begin SELECTED TEXT

Businesses have grown used to many of the longstanding tax breaks, but they also have had to get used to the uncertainty of whether they will be renewed each year. This time around the tax breaks were allowed to expire at the end of 2011 as lawmakers struggled to reach consensus on a wide range of tax issues.
The package passed by Congress this week and signed by President Barack Obama renews the tax breaks retroactively, so taxpayers can claim them on both their 2012 and 2013 tax returns.
The biggest of the bunch, a tax credit for research and development, helps U.S. manufacturers compete against foreign competition, according to the National Association of Manufacturers. Another provision helps restaurants and retailers expand by allowing them to more quickly write off the costs, according to the National Restaurant Association.
These provisions have widespread support in Congress; others are more obscure.

end SELECTED TEXT

**WHAT TO DO**
1. What does the selected text say from "The biggest of" through "are more obscure."? Give the exact wording.
2. Carry the selected text on from its last sentence.

begin DATA LINES

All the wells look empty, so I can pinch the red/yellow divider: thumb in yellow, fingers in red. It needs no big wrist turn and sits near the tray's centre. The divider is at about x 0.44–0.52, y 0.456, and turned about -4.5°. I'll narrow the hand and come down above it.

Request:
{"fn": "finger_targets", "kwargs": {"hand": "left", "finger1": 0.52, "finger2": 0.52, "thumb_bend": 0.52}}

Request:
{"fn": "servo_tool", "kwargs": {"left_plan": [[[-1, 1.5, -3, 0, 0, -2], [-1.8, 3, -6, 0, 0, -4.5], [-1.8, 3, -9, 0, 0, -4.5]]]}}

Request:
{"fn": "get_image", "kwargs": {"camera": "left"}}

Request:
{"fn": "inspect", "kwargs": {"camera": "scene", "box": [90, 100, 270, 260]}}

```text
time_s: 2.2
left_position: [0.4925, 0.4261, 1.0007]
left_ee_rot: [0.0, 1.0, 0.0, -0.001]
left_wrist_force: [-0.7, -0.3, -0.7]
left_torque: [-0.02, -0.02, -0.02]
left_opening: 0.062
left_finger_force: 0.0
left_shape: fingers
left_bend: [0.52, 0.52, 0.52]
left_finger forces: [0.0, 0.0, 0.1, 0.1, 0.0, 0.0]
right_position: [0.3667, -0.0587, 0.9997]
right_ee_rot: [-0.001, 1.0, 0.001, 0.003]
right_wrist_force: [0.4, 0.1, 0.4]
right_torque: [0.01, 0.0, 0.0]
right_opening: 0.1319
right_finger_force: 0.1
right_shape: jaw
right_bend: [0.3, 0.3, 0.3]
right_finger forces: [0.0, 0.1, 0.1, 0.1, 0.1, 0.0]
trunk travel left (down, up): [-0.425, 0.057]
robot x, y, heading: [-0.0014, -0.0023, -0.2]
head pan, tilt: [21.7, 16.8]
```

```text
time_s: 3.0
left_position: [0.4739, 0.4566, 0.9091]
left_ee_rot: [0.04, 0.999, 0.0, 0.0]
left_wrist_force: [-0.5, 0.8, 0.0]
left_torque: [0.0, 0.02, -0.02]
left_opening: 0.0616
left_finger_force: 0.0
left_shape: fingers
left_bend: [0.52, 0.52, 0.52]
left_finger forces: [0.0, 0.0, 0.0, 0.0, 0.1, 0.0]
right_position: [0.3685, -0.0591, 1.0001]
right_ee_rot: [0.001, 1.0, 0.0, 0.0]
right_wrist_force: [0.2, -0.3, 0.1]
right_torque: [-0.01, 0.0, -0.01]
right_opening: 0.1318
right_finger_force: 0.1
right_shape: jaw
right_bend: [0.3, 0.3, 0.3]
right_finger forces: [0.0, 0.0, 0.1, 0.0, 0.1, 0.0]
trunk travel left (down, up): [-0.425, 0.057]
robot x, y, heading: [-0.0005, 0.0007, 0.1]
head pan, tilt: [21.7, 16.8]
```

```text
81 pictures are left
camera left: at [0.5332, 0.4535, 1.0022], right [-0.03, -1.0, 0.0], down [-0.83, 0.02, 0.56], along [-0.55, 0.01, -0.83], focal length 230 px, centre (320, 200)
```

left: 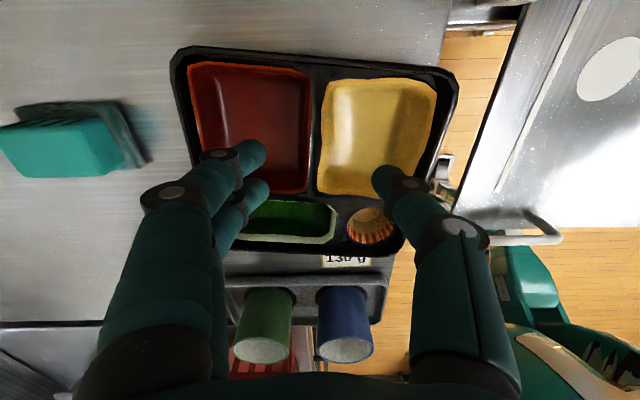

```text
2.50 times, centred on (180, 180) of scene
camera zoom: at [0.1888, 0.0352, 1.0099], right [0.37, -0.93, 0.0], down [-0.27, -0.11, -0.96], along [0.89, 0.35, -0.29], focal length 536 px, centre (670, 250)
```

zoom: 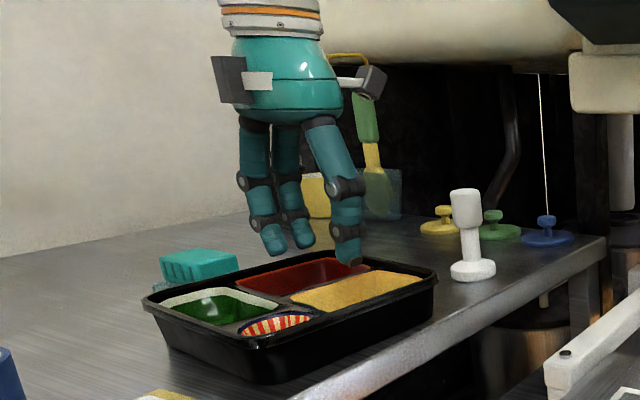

end DATA LINES

**WRITTEN RESPONSES**
1.
The biggest of the bunch, a tax credit for research and development, helps U.S. manufacturers compete against foreign competition, according to the National Association of Manufacturers. Another provision helps restaurants and retailers expand by allowing them to more quickly write off the costs, according to the National Restaurant Association.
These provisions have widespread support in Congress; others are more obscure.

2.
For example, there is a tax credit for producing electricity from wind mills, a tax credit for buying electric-powered motorcycles, and tax rebates to Puerto Rico and the Virgin Islands from a tax on rum imported into the United States.
Sen. John McCain, R-Ariz., said the package is filled with "special-interest handouts" that make it difficult for him to justify his vote in favor of it.
"It's hard to think of anything that could feed the cynicism of the American people more than larding up must-pass emergency legislation with giveaways to special interests and campaign contributors," McCain said.
Lawmakers are wary of making the tax breaks permanent because of the cost, even though they inevitably renew almost all of them each year. Annual angst over whether the tax breaks will be renewed also provides incentives for businesses to lobby key lawmakers.
"All these provisions have a lobbying arm behind them, for the most part," said Mark Luscombe, principal tax analyst for CCH, a consulting firm based in Riverwoods, Ill. "If they only extend them for a year or two then the lobbyists have to keep coming back and bestowing their favors on congressmen to get the thing extended again. If they made it permanent, then the lobbyists would go away."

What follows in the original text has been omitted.